Alle amicizie perse. Questa la dedica. La perdita: un male in più da combattere. Massimiliano Scudeletti, accanto al disincanto del titolo ci mette gli amici che non ci sono più. Chi legge ripercorre insieme a chi scrive questo pezzetto di vita passata, affiora l’emozione di questo tipo di ricordi. Prima ancora di immergerci nella lettura eccoci già alle prese con materiale compromettente: noi, la nostra vita.

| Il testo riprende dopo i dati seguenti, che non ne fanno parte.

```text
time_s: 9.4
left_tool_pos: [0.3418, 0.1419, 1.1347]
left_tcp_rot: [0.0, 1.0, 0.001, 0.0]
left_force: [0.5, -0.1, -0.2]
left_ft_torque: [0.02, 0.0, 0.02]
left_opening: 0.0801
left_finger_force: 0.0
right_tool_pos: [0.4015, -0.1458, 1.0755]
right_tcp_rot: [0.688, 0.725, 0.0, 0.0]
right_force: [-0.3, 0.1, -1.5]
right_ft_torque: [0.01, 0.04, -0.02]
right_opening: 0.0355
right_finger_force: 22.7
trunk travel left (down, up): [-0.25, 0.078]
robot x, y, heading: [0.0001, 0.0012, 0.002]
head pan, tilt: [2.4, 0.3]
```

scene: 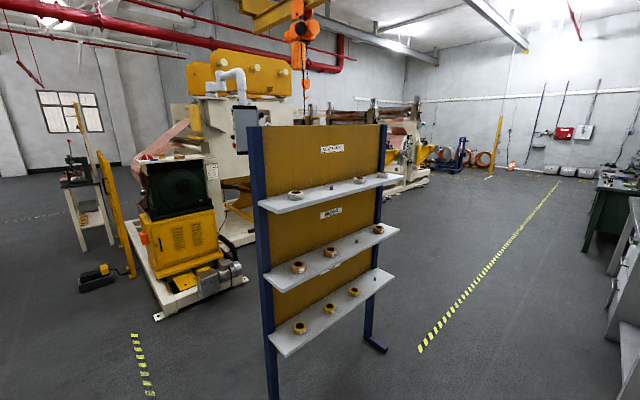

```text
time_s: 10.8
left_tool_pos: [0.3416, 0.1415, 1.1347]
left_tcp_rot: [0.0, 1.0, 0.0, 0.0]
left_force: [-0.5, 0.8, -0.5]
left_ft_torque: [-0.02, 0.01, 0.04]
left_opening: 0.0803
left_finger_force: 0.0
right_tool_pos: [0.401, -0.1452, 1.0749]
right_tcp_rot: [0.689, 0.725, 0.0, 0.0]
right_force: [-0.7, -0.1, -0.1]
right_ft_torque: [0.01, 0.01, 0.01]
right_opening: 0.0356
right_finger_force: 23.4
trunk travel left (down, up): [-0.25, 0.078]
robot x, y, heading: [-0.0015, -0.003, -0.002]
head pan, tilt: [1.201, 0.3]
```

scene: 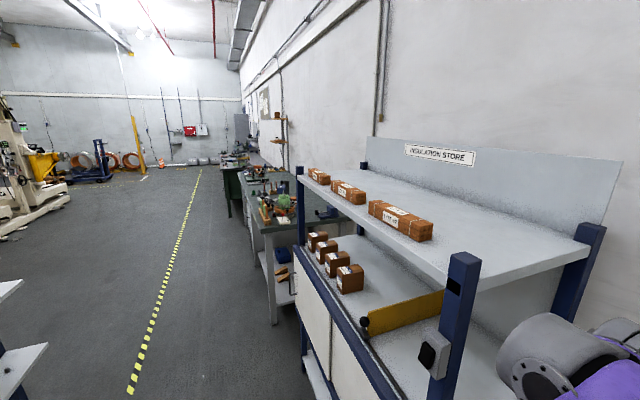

Giriamo la pagina, e ci sorprende l’esergo: «I veleni non erano quelli di un bambino, ma di un giovane uomo, veleni più adulti; e le cose da esorcizzare più inquietanti.» (Luigi Meneghello, nota a “I piccoli maestri”). Una citazione di un libro pubblicato nel 1964. Una testimonianza anti-celebrativa di storie partigiane in contrasto con la narrazione neorealistica caratteristica del dopoguerra in Italia. Mi colpisce la scelta di ricordare un partigiano scrittore, traduttore, filosofo, professore universitario a Reding, e poi a Londra, amico di Neri Pozza, per lo più sconosciuto in Italia. I veleni sono davvero potenti. Ovunque. Nella storia, nel presente. Nella letteratura. Come combatterli? Cominciamo con la forma. Una narrazione asciutta senza retorica.
Chi ha letto “La laguna dei sogni sbagliati”, ricorda che il protagonista bambino, aveva già avuto a che fare con le sostanze tossiche di Marghera: è da presagire qualcosa di terribile.
Così eccoci catapultati nel prologo, a Calcutta, proprio lì, dove il male è attivo: «L’odore del sangue […] era rame fresco sparso per terra, profumo di fiori recisi da poco, incenso e altro ancora. Pungente. Disgustoso.» (p 13)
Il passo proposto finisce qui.